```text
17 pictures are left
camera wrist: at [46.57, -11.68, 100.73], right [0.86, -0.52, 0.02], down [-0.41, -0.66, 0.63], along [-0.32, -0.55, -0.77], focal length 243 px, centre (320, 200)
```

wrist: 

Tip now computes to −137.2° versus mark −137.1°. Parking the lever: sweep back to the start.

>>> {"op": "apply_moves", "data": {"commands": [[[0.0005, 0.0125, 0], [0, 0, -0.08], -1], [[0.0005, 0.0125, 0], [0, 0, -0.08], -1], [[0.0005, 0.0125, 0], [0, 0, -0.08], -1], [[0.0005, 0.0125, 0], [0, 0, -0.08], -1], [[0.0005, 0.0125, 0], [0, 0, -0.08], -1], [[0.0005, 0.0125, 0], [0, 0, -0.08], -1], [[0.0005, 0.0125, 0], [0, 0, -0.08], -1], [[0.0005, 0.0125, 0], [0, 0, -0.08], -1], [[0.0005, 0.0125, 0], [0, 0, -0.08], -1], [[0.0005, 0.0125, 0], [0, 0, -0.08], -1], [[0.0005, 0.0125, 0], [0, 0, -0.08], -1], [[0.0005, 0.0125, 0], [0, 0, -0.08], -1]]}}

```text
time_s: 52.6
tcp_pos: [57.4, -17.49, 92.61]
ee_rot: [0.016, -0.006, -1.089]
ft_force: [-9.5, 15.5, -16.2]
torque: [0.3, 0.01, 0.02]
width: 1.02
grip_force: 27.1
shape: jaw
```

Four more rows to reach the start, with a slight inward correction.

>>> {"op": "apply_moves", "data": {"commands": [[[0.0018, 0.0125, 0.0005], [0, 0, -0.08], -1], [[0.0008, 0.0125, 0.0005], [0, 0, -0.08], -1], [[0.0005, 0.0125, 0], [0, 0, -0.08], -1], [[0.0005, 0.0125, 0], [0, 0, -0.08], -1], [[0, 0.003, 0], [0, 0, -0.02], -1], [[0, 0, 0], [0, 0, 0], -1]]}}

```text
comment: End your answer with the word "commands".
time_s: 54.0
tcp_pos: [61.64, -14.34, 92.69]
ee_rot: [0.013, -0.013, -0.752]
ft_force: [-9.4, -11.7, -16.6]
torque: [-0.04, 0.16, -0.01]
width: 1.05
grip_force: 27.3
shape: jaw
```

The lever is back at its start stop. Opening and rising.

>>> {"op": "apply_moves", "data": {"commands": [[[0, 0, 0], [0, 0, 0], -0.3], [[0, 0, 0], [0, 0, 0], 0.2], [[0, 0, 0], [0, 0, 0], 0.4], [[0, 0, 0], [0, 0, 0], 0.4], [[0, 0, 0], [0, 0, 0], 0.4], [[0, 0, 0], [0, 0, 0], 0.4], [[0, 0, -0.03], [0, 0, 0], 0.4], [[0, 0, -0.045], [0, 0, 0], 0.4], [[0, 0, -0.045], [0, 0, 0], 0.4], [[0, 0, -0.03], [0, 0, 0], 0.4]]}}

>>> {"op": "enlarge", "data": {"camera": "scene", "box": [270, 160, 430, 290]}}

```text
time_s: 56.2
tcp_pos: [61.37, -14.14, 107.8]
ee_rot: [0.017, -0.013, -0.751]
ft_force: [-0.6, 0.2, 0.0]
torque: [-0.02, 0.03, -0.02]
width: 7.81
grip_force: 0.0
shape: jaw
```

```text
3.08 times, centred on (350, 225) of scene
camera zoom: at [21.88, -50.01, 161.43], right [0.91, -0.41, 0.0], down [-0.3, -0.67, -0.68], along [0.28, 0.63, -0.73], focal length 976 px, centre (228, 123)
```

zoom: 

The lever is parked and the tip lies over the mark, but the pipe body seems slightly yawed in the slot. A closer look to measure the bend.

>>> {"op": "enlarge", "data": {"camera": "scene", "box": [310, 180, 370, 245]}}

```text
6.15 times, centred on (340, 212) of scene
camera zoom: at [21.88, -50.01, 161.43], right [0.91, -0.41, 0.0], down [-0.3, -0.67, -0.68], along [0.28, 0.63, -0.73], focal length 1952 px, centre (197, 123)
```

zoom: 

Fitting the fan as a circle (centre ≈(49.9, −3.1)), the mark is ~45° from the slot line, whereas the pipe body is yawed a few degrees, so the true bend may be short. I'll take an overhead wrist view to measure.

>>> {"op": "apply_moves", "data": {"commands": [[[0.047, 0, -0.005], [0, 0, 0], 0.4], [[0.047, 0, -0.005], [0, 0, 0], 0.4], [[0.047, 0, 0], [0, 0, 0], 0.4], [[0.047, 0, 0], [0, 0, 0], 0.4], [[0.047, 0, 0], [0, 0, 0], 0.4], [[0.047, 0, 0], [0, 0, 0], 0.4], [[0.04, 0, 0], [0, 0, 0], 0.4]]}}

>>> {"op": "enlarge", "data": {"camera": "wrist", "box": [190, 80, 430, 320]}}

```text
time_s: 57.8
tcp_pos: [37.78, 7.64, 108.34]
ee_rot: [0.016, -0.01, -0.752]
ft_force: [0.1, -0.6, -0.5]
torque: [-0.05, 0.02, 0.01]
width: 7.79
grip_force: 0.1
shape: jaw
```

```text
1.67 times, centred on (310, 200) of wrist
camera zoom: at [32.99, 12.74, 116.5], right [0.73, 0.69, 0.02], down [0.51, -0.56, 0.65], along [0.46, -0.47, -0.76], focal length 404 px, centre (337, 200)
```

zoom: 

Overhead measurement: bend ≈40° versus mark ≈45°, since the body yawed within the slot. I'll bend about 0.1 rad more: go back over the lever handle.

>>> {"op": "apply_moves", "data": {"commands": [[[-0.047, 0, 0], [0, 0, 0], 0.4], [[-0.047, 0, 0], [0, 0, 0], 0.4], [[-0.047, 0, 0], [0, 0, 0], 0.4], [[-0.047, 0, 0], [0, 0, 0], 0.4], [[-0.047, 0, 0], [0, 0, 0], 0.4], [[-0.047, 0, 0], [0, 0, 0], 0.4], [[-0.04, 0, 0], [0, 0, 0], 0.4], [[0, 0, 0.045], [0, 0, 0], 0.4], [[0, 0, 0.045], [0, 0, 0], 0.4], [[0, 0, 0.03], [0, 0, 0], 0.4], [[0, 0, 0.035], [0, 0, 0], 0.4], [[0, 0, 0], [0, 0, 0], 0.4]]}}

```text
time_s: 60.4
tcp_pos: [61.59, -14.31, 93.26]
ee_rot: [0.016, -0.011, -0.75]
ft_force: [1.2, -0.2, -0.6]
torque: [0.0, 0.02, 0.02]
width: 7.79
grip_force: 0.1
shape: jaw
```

- What you are asked to do: Return each line of the data exactly as written above. Return a JSON list in which every string is one line; blank lines are skipped.

- Expected answer:
[
  "```text",
  "17 pictures are left",
  "camera wrist: at [46.57, -11.68, 100.73], right [0.86, -0.52, 0.02], down [-0.41, -0.66, 0.63], along [-0.32, -0.55, -0.77], focal length 243 px, centre (320, 200)",
  "```",
  "wrist: ",
  "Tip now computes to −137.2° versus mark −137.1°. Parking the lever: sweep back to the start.",
  ">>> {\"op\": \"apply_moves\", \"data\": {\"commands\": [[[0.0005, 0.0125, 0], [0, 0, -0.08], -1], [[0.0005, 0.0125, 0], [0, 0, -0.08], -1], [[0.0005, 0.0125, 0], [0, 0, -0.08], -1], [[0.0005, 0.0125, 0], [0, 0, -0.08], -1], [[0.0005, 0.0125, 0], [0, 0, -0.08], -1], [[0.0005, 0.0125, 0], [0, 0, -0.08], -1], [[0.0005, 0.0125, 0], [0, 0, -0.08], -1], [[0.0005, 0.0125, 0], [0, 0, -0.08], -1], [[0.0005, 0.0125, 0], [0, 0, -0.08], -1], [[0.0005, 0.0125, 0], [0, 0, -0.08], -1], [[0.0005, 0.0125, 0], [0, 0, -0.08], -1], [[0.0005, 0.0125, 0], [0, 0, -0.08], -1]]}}",
  "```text",
  "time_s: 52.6",
  "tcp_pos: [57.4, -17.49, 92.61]",
  "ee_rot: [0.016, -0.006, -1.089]",
  "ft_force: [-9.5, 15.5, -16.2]",
  "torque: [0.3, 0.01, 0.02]",
  "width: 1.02",
  "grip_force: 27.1",
  "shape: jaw",
  "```",
  "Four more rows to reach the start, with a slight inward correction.",
  ">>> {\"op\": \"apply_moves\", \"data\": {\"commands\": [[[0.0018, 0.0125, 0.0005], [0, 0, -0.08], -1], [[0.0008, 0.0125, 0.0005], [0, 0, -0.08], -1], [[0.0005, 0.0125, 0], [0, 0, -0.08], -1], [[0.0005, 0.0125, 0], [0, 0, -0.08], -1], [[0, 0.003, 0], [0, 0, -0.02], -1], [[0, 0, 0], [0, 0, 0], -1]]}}",
  "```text",
  "comment: End your answer with the word \"commands\".",
  "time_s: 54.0",
  "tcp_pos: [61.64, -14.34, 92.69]",
  "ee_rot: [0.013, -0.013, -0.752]",
  "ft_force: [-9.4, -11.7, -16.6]",
  "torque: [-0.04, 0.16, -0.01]",
  "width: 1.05",
  "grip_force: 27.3",
  "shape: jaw",
  "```",
  "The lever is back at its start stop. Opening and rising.",
  ">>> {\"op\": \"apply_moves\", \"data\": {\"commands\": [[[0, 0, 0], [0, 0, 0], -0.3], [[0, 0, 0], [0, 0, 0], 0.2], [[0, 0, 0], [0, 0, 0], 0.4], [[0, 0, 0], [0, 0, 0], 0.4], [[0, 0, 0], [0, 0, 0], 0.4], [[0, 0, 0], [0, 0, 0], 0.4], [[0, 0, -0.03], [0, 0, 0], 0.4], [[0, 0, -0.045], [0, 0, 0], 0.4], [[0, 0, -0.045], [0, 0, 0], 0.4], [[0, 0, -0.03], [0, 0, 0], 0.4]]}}",
  ">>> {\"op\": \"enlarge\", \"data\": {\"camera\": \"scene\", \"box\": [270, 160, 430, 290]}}",
  "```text",
  "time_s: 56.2",
  "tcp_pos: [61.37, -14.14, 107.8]",
  "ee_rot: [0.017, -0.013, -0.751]",
  "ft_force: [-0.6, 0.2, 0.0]",
  "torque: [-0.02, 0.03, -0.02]",
  "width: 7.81",
  "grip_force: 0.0",
  "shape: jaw",
  "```",
  "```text",
  "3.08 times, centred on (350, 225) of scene",
  "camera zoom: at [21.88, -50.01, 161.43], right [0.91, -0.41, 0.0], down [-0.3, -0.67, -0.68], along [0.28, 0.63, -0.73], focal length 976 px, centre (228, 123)",
  "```",
  "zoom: ",
  "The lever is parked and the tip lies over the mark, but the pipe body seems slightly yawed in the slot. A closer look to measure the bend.",
  ">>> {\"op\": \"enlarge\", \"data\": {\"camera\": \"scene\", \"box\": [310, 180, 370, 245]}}",
  "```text",
  "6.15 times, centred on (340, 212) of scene",
  "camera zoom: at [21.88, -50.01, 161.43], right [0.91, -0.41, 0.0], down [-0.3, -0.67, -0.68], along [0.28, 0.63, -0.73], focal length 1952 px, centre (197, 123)",
  "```",
  "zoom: ",
  "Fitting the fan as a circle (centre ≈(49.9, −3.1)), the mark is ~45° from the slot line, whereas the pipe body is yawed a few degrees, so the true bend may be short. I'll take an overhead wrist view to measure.",
  ">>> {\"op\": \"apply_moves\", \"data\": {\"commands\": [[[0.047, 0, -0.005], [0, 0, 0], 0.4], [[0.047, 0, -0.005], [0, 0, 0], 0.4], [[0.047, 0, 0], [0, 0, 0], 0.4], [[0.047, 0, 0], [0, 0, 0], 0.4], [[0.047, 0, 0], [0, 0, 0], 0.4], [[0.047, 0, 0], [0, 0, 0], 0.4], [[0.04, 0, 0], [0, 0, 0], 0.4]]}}",
  ">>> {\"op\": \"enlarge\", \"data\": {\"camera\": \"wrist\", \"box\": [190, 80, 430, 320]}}",
  "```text",
  "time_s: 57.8",
  "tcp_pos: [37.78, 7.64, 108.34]",
  "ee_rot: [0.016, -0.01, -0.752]",
  "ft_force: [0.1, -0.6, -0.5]",
  "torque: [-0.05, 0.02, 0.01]",
  "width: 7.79",
  "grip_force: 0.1",
  "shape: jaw",
  "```",
  "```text",
  "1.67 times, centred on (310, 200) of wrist",
  "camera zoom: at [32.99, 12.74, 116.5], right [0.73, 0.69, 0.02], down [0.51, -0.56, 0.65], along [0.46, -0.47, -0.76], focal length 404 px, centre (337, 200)",
  "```",
  "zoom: ",
  "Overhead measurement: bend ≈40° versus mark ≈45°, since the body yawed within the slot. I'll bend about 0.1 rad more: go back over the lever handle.",
  ">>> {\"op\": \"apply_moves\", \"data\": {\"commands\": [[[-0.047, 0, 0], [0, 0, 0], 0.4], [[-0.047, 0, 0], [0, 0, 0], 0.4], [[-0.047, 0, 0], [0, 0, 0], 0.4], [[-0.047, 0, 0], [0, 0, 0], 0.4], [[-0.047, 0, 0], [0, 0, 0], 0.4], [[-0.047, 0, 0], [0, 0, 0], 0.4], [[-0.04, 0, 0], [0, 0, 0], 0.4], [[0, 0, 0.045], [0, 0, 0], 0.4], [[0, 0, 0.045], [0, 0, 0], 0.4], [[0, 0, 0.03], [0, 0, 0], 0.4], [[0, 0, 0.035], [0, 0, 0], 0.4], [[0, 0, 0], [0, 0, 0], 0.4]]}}",
  "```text",
  "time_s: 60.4",
  "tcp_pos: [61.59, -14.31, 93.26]",
  "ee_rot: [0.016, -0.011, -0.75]",
  "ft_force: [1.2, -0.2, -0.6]",
  "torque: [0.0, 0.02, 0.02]",
  "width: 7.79",
  "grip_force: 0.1",
  "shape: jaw",
  "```"
]